With weight limitations on airline baggage, you have to be really smitten to carry stone across the Atlantic. My husband and I were.

Located at the heel of Italy’s boot in Puglia, Ostuni is one of the loveliest medieval walled cities in southern Italy. Still, we hadn’t intended to go there. Our visit was serendipitous. Brindisi was a scheduled port of call on the Adriatic during our cruise on the Seabourn Spirit. On an earlier visit, we had seen the cathedral and monuments of Brindisi, which was briefly the capital of Italy. This time, we arrived on All Saint’s Day, when virtually everything was closed, so we stopped at the local tourism office for suggestions.

“Why don’t you take a ride to Ostuni? It’s one of my favorite cities,” said Maria, the enthusiastic woman standing in front of a wall blanketed with posters of the region. “It’s so beautiful, and the center is quite small and easy to walk around. I know a wonderful place for lunch that’s very typical. There’s nothing like it, and you really shouldn’t miss it.”

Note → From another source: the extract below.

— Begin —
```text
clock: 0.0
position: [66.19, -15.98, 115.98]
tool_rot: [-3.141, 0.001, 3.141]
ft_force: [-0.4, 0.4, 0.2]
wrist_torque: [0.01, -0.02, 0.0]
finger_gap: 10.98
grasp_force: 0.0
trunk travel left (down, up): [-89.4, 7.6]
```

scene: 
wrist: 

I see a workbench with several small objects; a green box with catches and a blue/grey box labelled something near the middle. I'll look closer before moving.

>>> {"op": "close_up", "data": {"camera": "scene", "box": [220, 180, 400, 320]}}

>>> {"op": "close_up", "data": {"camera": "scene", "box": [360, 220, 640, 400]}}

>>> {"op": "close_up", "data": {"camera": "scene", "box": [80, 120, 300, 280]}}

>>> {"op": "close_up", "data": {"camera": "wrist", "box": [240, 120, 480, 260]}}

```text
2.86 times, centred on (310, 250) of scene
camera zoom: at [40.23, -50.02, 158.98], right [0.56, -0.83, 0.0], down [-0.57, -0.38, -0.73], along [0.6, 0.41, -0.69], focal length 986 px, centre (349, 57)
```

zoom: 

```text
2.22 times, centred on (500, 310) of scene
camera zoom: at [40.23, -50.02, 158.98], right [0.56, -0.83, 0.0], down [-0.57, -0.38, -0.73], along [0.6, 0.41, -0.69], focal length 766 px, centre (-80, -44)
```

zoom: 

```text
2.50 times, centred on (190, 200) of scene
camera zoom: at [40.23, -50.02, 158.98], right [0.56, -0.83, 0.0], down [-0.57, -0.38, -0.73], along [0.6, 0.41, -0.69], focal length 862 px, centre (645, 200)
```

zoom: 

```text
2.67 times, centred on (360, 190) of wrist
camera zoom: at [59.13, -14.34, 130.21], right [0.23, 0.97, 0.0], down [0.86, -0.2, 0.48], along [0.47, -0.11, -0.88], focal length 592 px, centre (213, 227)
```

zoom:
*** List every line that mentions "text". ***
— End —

Maria was so likable that we took her at her word. We asked if she could help us find a taxi, and within minutes, we were speeding through the verdant countryside on a beautiful autumn day. We passed farms with seemingly endless rows of olive trees flourishing in this warm coastal climate. Less than a half-hour later, we spotted a city perched dramatically atop a hillside and lit by the sun. Ostuni is called the White City because of its whitewashed buildings and walls. Each year, the city is refreshed with a new coat of limestone paint.

Two Ostunis

There are two Ostunis, the Terra, the old town we were visiting, and the Marina, the modern portion closer to the Adriatic, which is just five miles away. The starting point of our walking tour was at the bottom of the hill. There, a baroque column nearly six stories tall and topped with a statue of Ostuni’s patron saint, St. Oronzo, dominates the square. According to legend, the saint found refuge in a cave in Ostuni after he saved the population of the nearby coastal town of Salento from the plague that began in Naples.

We entered the ancient portion of Ostuni from a busy street coming off the square. While much of Italy seemed closed that day because of the holiday, this city was bustling with young Italian families and day-trippers like us, but from other parts of the region, all roaming the streets with baby strollers and cameras in hand. There were few non-Italians.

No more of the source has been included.